### SOURCE DOCUMENT:
+++++
A crescente
digitalização de relações na contemporaneidade, sobretudo de relações
jurídicas, que migram, de maneira gradual, do suporte fático físico para o
suporte fático virtual, traz consigo relevantes discussões para o direito das
sucessões.
Com a criação
recente (em parâmetros históricos) do criptoativo bitcoin (BTC) em
2008, é possível defender que houve a reinvenção da "moeda" na forma de códigos
de computador [1]. Isso só foi realizável porque o
suposto criador do BTC, Satoshi Nakamoto, idealizou a tecnologia da blockchain,
isto é, o "local" em que ocorrem as transações de criptoativos. A blockchain pode
ser conceituada como uma espécie de livro-razão, capaz de registrar todos os
movimentos da transação, como a quantia, quem enviou, quem recebeu e o lugar
onde foi registrada a movimentação [2].
A mudança de
paradigma perpetrado pela ascensão do bitcoin, outros criptoativos e da
tecnologia da blockchain é visualizada na medida em que, de acordo
com pesquisa realizada pela empresa Cisco, até 10% da riqueza global poderá ser
armazenada em blockchain em até 2027 [3].
De acordo com a
Instrução Normativa nº 1.888/2019 (artigo 5º, inciso I), considera-se
criptoativo:
"A representação
digital de valor denominada em sua própria unidade de conta, cujo preço
pode ser expresso em moeda soberana local ou estrangeira, transacionado
eletronicamente com a utilização de criptografia e de tecnologias de registros
distribuídos, que pode ser utilizado como forma de
investimento, instrumento de transferência de valores ou acesso
a serviços, e que não constitui moeda de curso legal [4]."
Dessa forma,
constata o patente aspecto patrimonial dos criptoativos, pois, na medida em que
eles assumem as funções destacadas na resolução supracitada, essa situação pode
acarretar, por óbvio, um aumento no patrimônio digital do indivíduo. Além
disso, a Subcomissão de Direito Civil Digital responsável pela reforma do
Código Civil, e da qual um dos coautores fez parte, incluiu no rol
exemplificativo de patrimônio digital a previsão de criptoativos, disposto no
texto da reforma como criptomoedas [5].
+++++
### DATASET EXCERPT:
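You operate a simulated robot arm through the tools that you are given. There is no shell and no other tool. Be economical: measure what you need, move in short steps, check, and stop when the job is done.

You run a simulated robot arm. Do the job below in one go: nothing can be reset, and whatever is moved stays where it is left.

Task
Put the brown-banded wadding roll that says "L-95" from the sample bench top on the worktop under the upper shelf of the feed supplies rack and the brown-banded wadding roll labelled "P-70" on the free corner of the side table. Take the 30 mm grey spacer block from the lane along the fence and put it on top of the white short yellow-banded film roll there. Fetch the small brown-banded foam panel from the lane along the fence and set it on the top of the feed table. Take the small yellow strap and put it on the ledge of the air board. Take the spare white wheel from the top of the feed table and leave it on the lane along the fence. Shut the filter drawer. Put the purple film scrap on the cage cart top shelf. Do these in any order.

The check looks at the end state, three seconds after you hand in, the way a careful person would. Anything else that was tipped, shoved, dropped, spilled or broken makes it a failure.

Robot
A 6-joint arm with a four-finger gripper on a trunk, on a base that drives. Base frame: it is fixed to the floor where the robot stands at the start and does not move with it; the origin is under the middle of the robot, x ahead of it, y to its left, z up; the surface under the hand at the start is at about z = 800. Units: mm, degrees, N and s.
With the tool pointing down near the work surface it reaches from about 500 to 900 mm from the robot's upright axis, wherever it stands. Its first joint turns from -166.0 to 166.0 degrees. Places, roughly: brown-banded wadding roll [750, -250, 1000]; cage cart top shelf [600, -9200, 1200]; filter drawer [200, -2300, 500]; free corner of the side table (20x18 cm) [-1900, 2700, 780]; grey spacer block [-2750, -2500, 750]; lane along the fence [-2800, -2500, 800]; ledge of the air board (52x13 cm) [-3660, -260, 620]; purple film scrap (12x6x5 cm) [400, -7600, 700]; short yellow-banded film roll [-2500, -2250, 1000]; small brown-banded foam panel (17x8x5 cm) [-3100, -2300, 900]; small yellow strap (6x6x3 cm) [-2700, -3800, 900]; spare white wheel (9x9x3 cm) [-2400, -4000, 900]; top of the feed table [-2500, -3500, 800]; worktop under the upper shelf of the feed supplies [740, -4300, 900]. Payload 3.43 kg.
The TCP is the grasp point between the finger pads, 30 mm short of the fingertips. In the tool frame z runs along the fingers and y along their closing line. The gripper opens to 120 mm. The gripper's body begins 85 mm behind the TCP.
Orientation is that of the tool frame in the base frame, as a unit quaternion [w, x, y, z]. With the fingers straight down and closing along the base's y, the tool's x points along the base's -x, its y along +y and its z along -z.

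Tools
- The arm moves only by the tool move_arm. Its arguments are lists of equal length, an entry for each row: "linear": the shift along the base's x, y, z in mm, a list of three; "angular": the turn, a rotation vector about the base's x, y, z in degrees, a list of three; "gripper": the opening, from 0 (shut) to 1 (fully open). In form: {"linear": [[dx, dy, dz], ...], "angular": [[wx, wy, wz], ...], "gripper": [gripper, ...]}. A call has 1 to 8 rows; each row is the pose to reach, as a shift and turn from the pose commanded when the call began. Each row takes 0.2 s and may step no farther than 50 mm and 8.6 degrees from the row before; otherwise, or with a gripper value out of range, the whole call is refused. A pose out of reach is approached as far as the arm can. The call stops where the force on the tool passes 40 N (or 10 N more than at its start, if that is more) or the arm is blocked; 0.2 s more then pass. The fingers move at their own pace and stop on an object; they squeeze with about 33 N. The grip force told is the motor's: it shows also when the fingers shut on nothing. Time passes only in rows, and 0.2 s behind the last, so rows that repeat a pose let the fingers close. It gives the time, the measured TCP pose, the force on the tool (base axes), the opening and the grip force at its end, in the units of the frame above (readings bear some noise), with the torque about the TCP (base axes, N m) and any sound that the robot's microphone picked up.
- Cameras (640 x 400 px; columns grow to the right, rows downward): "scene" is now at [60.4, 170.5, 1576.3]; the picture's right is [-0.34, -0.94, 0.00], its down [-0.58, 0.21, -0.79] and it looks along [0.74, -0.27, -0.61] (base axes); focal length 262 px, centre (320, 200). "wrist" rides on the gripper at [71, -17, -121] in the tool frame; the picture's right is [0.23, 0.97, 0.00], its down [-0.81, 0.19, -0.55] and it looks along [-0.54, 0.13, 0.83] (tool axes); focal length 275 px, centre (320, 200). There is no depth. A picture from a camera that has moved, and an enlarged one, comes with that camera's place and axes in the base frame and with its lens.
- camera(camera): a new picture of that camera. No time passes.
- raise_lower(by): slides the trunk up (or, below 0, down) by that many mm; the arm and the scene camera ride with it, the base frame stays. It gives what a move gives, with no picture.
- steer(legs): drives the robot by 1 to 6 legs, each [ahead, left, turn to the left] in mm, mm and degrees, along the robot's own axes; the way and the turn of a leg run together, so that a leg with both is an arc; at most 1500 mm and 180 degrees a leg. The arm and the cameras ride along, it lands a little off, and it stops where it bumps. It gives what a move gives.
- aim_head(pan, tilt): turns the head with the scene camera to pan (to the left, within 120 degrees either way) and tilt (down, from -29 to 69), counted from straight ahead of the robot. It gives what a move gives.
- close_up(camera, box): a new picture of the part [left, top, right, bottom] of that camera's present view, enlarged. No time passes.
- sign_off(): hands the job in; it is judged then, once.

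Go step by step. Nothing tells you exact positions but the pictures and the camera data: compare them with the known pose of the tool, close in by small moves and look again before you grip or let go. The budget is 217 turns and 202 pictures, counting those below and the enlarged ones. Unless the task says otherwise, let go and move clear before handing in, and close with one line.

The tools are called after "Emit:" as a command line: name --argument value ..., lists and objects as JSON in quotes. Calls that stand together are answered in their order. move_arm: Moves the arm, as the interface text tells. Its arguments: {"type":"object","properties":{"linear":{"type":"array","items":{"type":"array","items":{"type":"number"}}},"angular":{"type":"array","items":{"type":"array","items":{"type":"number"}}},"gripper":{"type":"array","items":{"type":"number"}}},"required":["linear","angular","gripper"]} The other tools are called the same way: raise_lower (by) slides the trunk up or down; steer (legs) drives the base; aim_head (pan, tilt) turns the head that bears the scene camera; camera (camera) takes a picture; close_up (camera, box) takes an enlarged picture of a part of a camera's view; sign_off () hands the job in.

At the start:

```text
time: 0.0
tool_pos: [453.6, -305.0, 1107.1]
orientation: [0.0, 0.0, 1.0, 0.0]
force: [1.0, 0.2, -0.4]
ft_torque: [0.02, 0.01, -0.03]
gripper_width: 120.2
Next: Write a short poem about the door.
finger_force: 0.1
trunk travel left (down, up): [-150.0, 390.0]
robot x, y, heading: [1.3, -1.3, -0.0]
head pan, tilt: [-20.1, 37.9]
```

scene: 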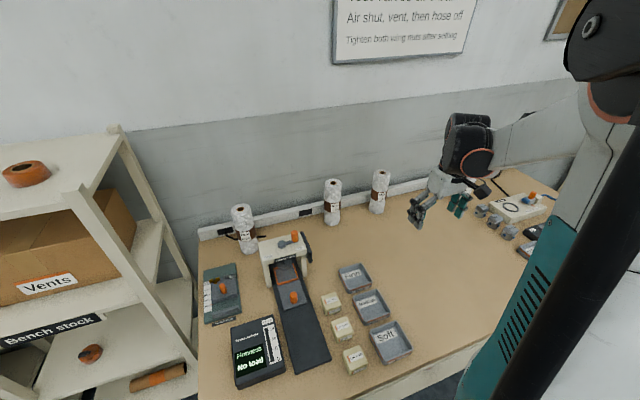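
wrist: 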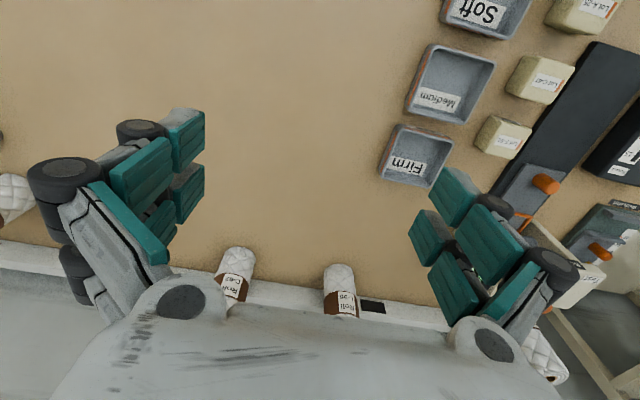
+++++
### TASKS TO CARRY OUT:
[1] Quote the source document word for word, starting at "Com a criação" and ending with "até 2027 [3].".
[2] Go on with the source document that begins "A crescente" from its last line.

### RESPONSES TO THE TASKS:
[1]
Com a criação
recente (em parâmetros históricos) do criptoativo bitcoin (BTC) em
2008, é possível defender que houve a reinvenção da "moeda" na forma de códigos
de computador [1]. Isso só foi realizável porque o
suposto criador do BTC, Satoshi Nakamoto, idealizou a tecnologia da blockchain,
isto é, o "local" em que ocorrem as transações de criptoativos. A blockchain pode
ser conceituada como uma espécie de livro-razão, capaz de registrar todos os
movimentos da transação, como a quantia, quem enviou, quem recebeu e o lugar
onde foi registrada a movimentação [2].
A mudança de
paradigma perpetrado pela ascensão do bitcoin, outros criptoativos e da
tecnologia da blockchain é visualizada na medida em que, de acordo
com pesquisa realizada pela empresa Cisco, até 10% da riqueza global poderá ser
armazenada em blockchain em até 2027 [3].

[2]
Não há obscuridade
em relação à transmissibilidade das criptomoedas, muito embora sejam bens
digitais em sentido estrito, justamente por estar presente o caráter
patrimonial. É importante salientar que a reforma projetada em nada altera esta
regra, pois os bens digitais dotados de valor econômico serão sucedidos de
acordo com as normas já vigentes no ordenamento jurídico brasileiro [6].
A problemática
reside em como os eventuais herdeiros e legatários terão acesso às criptomoedas
que eram custodiadas pelo de cujus. O estudo sobre planejamento patrimonial
de criptomoedas do Cremation Institute revelou que, não obstante
quase 90% dos investidores em criptomoedas se preocuparem com o que acontecerá
com esses bens digitais depois que falecerem, apenas 23% desses investidores
possuem um planejamento sucessório para esses ativos [7].
Modalidades de
custódia das criptomoedas
Existem, atualmente,
duas formas de custódia de criptomoedas: por meio de corretoras especializadas,
as chamadas exchanges, ou através de carteiras de criptomoedas (wallets),
modalidade em que os ativos permanecem na posse exclusiva do titular.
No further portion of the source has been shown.